Sugarcane bagasse cellulose succinate trimellitate (SBST) was prepared by a one-pot synthesis method. The synthesis of this novel mixed ester was investigated by a 23-factorial design. The parameters investigated were time, temperature, and succinic anhydride mole fraction (χSA). The responses evaluated were the adsorption capacity (qCo2+ and qNi2+), weight gain (wg), and number of carboxylic acid groups (nT,COOH). 13C Multiple Cross-Polarization solid-state NMR spectroscopy, 1H NMR relaxometry, and Fourier-transform infrared spectroscopy were used to elucidate the SBST structure. The best SBST reaction conditions were 100 °C, 660 min, and χSA of 0.2, which yielded SBST with a wg of 57.1%, nT,COOH of 4.48 mmol g−1, and qCo2+ and qNi2+ of 0.900 and 0.963 mmol g−1, respectively.
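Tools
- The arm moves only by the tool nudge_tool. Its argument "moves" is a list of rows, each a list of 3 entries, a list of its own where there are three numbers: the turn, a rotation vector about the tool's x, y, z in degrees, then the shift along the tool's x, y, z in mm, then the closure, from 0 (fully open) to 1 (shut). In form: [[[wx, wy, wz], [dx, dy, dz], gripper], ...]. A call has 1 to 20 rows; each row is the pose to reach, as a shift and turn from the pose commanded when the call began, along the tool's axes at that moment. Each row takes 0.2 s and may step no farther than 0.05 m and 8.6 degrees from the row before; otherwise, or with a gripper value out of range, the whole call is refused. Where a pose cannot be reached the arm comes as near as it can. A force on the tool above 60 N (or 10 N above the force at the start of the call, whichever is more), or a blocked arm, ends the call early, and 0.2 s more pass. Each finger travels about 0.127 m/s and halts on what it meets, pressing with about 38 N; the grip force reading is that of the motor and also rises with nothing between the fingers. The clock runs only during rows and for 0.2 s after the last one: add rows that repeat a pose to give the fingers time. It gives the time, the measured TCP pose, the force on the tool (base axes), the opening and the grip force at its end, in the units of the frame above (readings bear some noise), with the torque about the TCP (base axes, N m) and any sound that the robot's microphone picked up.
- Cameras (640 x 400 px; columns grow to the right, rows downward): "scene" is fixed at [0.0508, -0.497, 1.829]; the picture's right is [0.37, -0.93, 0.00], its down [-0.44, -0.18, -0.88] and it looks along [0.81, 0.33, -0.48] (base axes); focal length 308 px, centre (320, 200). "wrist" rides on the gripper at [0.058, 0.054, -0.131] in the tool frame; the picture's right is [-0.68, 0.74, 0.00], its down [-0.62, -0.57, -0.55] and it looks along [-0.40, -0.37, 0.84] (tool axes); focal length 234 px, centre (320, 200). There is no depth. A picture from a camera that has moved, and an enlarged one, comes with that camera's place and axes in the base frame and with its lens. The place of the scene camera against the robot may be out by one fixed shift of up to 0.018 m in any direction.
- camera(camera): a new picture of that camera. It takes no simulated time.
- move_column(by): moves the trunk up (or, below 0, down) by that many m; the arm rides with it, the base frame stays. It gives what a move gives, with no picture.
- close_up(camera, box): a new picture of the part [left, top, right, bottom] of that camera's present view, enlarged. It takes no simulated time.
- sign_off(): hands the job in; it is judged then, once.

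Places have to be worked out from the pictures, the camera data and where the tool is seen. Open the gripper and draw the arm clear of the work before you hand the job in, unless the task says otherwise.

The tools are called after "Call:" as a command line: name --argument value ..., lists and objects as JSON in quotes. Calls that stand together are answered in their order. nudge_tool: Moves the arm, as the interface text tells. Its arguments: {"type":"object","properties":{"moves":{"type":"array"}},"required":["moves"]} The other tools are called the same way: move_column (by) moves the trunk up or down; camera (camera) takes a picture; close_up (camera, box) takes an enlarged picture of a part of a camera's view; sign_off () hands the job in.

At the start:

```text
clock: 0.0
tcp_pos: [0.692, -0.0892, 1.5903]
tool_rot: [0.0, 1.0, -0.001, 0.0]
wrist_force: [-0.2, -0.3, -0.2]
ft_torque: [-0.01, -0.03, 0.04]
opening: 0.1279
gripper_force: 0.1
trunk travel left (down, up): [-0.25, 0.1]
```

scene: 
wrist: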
The maximum adsorption capacities (Qmax) (pH 5.75, 25 °C) estimated by the Redlich-Peterson model for Co2+ and Ni2+ were 1.16 and 1.29 mmol g−1. The ΔadsH° values for Co2+ and Ni2+ adsorption obtained by isothermal titration calorimetry were 8.03 and 6.94 kJ mol−1. Regeneration and reuse of SBST were investigated and the best conditions applied for fixed-bed column adsorption in five consecutive cycles. SBST was fully desorbed and Qmax values for Co2+ (0.95 mmol g−1) and Ni2+ (1.02 mmol g−1) were estimated using the Bohart-Adams model.